The flight simulator was built by Captain Zaharie himself in November 2012. It had been made with off-the-shelf computer hardware including an ASUS Direct CUII and Rampage IV Extreme motherboard and six flat-screen monitors. 

The simulator can re-create almost 20,000 airports worldwide and all routes flown can be saved on a hard-disk. Many of the controls are simplified, but the simulator provides basic features that recreate some of what an actual pilot experiences. 

According to reports, three games -- Flight Simulator X, Flight Simulator 9 and X Flight Simulator -- were found in the captain's personal simulator.

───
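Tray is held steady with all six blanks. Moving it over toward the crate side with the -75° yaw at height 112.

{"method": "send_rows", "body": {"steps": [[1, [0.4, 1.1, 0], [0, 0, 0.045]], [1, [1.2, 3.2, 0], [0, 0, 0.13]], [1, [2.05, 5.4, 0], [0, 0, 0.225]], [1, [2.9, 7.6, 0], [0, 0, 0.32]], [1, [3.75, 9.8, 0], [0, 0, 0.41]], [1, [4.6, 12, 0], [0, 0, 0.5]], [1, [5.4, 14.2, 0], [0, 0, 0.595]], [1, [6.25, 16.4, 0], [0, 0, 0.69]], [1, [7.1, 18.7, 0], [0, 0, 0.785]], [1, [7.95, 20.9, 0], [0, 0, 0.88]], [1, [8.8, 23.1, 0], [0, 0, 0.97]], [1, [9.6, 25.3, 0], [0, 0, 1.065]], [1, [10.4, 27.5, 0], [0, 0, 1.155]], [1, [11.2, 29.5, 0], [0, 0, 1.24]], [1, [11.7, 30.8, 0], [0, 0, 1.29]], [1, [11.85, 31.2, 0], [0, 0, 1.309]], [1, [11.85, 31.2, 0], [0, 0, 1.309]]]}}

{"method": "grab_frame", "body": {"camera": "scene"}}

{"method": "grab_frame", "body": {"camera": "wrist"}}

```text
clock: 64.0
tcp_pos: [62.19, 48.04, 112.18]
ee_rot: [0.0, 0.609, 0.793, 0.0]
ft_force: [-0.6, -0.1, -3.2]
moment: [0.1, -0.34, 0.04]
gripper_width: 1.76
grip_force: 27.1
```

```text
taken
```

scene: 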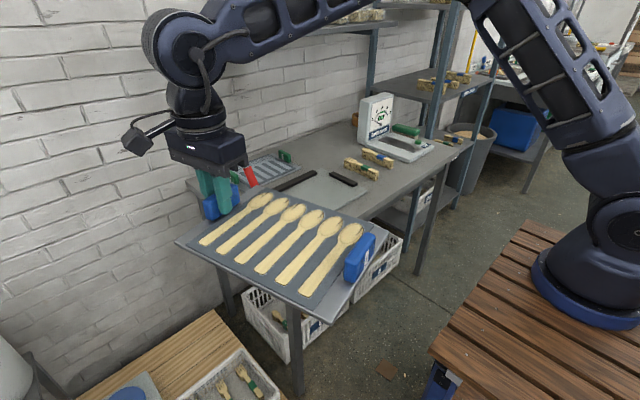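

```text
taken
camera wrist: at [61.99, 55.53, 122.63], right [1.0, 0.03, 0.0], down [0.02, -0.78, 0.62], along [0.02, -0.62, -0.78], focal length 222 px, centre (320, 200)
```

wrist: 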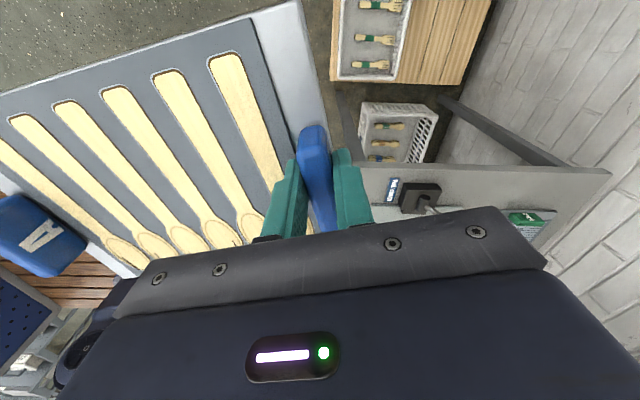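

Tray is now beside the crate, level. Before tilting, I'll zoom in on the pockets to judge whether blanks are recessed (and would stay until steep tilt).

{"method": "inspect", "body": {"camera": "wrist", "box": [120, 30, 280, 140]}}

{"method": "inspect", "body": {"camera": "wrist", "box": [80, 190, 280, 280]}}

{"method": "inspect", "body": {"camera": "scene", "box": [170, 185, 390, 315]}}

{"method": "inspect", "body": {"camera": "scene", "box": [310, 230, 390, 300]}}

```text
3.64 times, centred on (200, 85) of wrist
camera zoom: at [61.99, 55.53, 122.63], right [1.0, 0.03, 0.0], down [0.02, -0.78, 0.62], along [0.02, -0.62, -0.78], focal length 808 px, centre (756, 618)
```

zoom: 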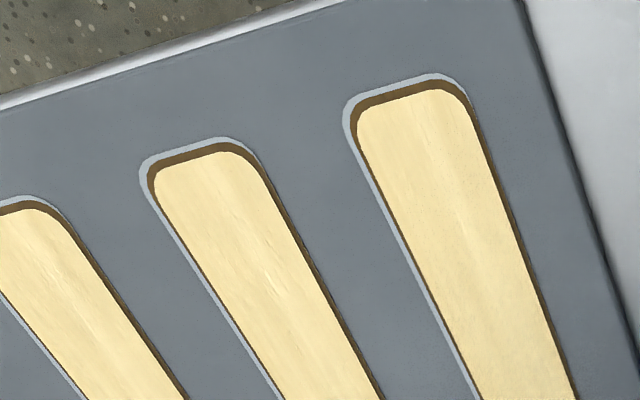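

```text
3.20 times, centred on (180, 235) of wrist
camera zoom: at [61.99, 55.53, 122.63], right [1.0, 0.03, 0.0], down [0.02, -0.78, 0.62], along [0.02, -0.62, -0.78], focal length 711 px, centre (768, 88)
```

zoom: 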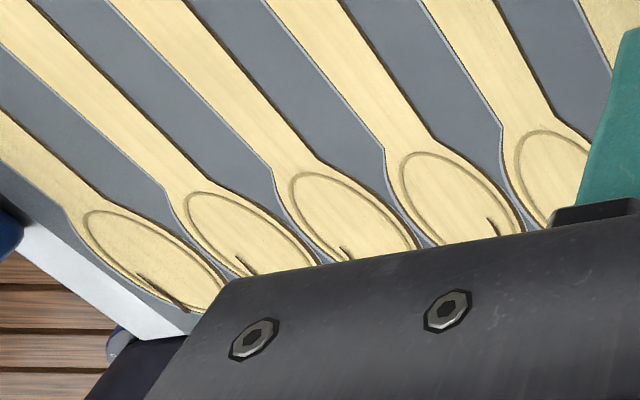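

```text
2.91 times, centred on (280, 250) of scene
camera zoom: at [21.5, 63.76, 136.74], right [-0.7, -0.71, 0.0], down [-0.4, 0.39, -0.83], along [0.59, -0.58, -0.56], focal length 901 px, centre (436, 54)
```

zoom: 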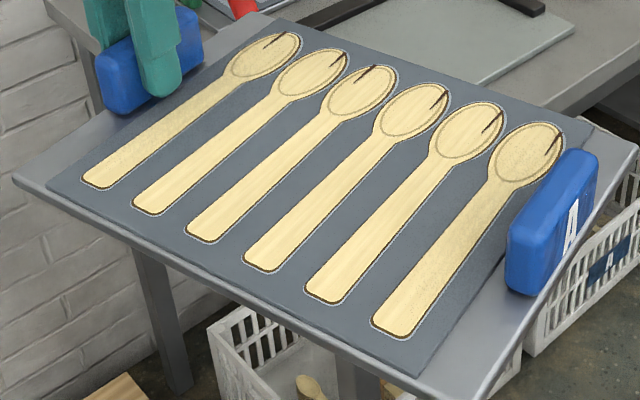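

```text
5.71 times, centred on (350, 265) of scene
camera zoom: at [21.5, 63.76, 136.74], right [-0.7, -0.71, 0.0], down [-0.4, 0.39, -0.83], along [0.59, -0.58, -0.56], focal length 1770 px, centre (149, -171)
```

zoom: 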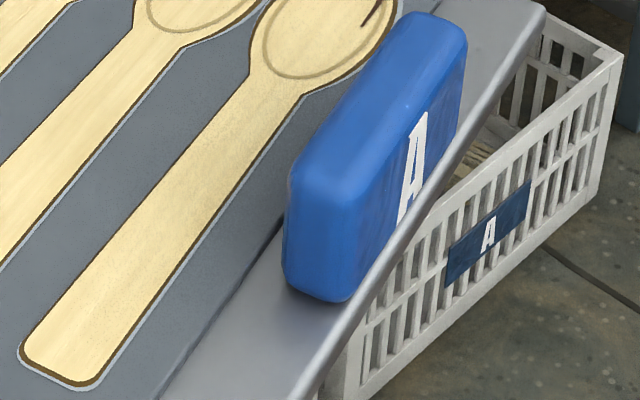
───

The police searched Shah's house soon after Malaysian Prime Minister Najib Razak confirmed last week that the plane was suspected to have been diverted deliberately.

Malaysia Airlines flight MH370 vanished mysteriously about an hour after taking off from Kuala Lumpur March 8.

The Boeing 777-200ER was initially presumed to have crashed off the Vietnamese coast in the South China Sea.

The plane was scheduled to land in Beijing at 6.30 a.m. the same day. The 227 passengers included five Indians, 154 Chinese and 38 Malaysians.

Contact with the plane was lost along with its radar signal at 1.40 a.m. when it was flying over the air traffic control area of Ho Chi Minh City.

The search for the missing plane is now concentrated over a 23,000 sq km area in the southern Indian Ocean.